Yesterday i just went from bad to worse. Lately I have been dealing with extreme cases of anxiety. The episodes I had yesterday left me in tears and feeling jittery. It was like a snowball effect, everything just added to my anxiety attack. I couldn’t concentrate, I was either on the verge of tears or balling in the bathroom. It didn’t help that I already had a large coffee and was slowly sipping on a large Coke. I immediately threw away my Coke and started to sip water. It just felt like all my worrying yesterday had put me in this box. Like nothing was going to get better and everything would just go downhill like I thought. That’s until I started to read about how to control my anxiety. I tried to stay in the moment but it was hard to get there at first. Then I came across this blog Jenny Lawson wrote about how she was done with letting her mental illness control her life and was going to live ‘Furiously happy’ just to be spite full. It wasn’t until I left work and was listening to her audiobook that I actually started to feel better. Sometimes all I need is a little reminder that all this worrying and what if’s are not helping. I can’t make this changes in life effective immediately and I sure as hell cant loose all this weight right this very second, but I could change my mood and how I approach each day. Today I choose to be furiously happy regardless of anything else. Let’s how today pans out with this view.
I went to sleep last night wondering how I got here. How I lost my way in life and ended up here. I’m not one to questions God as I have unwavering believe that fate is there for a reason. But I can’t help but wonder why when it rains it pours.

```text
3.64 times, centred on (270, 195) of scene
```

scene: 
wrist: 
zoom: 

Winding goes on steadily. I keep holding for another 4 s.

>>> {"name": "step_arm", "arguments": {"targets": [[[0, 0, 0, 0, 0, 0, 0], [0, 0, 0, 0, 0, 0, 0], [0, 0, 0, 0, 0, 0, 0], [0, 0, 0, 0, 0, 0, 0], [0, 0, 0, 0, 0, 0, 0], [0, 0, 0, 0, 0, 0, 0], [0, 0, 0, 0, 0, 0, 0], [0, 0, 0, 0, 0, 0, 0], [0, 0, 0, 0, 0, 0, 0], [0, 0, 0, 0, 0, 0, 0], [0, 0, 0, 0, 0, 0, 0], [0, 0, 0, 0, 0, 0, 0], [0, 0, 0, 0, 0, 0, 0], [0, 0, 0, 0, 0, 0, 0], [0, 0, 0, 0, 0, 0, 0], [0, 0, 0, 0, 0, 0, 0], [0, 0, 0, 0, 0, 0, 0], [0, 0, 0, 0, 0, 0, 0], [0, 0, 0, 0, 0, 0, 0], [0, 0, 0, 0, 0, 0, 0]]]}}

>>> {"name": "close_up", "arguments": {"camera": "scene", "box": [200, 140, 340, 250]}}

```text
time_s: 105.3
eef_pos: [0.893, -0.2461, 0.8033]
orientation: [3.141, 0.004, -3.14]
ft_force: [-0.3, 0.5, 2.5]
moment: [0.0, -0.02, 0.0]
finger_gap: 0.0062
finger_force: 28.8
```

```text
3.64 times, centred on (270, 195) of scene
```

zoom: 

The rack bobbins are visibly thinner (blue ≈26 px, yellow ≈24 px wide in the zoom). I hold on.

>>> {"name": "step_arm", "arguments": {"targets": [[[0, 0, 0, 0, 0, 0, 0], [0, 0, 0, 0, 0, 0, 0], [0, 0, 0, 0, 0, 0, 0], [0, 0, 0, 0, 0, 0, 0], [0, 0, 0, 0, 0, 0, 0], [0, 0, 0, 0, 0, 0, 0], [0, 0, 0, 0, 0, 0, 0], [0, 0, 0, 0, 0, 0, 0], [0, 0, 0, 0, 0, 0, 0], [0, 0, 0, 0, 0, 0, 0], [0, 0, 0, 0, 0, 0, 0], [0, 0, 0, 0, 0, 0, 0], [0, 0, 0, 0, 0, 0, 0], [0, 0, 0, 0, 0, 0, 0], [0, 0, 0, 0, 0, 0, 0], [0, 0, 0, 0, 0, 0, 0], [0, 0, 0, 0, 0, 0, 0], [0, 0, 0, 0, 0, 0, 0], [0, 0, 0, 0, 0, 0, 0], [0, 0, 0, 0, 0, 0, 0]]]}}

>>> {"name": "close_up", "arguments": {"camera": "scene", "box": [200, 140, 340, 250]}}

I’ve let go of myself. I have let go of all the faith and courage and determination I had of myself. Then I woke up and realized, crap the year is almost over and I don’t know how I got here. I had set out goals to reach this year and sadly I have not met any of them. I am no better today then I was on January 1st. Why do I continue to waste my life and let it slip by me?
The only thing I have managed to do this year is gain back the weight I lost last year. I got cocky and confident and stopped caring about what I ate and even though I was feeling the weight on me before I actually saw it on the scale, I still refused to believe it. I have continued to lose friendships and relationships because I let the most unhealthy people in my life and then I realize when the damage is done that perhaps they shouldn’t have gotten a pass in the first place.

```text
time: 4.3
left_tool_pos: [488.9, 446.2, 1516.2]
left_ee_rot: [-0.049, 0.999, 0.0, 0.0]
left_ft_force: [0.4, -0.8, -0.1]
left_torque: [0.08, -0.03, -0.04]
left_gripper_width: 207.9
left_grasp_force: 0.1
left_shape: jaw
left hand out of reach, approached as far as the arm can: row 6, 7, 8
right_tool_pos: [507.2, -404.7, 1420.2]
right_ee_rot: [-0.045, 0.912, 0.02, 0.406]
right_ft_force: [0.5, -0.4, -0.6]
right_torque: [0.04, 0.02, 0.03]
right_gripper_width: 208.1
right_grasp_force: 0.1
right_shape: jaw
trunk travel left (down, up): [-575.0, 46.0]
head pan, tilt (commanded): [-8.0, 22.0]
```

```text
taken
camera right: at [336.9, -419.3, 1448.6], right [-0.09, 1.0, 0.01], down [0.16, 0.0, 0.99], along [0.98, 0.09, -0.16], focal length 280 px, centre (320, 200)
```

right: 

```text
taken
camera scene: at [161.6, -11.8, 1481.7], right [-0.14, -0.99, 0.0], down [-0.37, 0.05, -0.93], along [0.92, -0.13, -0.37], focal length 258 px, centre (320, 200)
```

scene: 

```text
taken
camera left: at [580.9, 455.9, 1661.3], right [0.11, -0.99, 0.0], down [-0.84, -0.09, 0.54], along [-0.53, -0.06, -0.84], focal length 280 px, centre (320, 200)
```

I’m unfulfilled in my job. I can do it with my eyes closed and on autopilot. Yet somehow every waking moment I ask myself how I got stuck here. When I was younger I had passion for life and everything in it. Lately I feel like I have been lazy and even though I am happy I take the easy route of ‘don’t fix it if it isn’t broken’. But it is broken. I am broken. I am unhappy on so many ways that I dread Monday as soon as it hits midnight. I try to be thankful and I am. I try to see that others have it far worse but it doesn’t lessen the emptiness inside. It doesn’t stop me for reaching for food to fill this hole that just grows every year. I don’t see a purpose to mylife and that’s sad.

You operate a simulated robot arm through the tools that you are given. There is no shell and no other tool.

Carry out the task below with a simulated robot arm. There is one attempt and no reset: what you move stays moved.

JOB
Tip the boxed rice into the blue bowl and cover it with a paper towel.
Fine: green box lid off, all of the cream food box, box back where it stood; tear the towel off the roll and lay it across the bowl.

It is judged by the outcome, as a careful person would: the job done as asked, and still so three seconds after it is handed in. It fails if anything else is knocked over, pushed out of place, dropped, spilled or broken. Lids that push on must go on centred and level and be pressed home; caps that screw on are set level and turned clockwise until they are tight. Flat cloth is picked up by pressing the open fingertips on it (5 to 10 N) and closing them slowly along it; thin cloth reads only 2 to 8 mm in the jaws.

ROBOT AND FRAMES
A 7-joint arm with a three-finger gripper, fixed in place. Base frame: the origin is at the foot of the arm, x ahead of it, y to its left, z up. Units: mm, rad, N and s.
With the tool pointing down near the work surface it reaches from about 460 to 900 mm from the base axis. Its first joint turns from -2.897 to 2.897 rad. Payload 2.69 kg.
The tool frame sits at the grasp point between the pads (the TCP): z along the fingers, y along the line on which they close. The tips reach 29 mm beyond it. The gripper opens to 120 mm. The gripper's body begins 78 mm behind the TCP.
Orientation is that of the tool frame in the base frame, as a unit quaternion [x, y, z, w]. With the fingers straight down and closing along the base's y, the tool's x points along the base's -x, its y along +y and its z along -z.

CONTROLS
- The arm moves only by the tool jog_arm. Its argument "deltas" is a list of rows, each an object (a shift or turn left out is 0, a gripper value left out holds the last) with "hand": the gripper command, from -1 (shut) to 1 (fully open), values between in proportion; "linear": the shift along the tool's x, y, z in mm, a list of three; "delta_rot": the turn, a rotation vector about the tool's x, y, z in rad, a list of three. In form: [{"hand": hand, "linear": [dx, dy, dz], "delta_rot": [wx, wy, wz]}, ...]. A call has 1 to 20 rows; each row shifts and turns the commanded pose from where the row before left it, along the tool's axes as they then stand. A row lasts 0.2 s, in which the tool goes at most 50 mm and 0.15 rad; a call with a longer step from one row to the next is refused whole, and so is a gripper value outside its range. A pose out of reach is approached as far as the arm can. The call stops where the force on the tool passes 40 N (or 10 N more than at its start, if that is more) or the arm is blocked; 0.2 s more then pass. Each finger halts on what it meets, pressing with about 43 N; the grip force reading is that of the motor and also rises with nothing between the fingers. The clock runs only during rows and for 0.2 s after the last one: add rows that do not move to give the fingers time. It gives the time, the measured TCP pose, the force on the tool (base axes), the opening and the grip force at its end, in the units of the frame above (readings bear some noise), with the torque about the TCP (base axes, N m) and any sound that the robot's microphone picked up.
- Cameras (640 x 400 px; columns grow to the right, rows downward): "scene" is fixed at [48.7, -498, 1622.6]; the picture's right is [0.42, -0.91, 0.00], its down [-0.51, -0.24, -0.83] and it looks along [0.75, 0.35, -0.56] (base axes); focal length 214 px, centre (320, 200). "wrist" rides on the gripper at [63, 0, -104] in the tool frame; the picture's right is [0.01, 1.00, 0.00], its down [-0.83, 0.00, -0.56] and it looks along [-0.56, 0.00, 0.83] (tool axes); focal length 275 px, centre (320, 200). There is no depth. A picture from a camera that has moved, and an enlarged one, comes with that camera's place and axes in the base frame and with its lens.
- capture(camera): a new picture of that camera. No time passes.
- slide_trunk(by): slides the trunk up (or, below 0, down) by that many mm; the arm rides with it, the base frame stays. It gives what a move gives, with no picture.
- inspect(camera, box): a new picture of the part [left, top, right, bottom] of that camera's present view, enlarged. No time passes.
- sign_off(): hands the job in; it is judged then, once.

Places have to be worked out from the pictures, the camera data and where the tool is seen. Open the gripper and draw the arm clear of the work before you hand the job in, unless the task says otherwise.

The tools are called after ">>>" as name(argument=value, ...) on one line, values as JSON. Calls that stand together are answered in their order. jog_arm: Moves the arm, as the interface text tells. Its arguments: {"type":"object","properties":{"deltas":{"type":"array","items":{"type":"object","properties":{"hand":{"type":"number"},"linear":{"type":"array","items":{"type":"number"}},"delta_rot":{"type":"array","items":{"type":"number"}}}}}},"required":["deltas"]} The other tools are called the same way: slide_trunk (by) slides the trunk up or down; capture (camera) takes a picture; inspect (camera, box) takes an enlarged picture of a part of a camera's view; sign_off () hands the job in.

I have read so many self-help books and motivational ones that I know how to give others advice on how to live a more fulfilling life. But here I sit just feeling like I’m stuck in the mud. I’m so afraid to rock the boat that I know if I just took chances I would get somewhere, but that’s not how I’m wired. I was raised to fear a lot of things and I fee like this holds me back in a lot of ways. I just want to wake up from this lul in life and get my shit together. So I ask again……what is my purpose?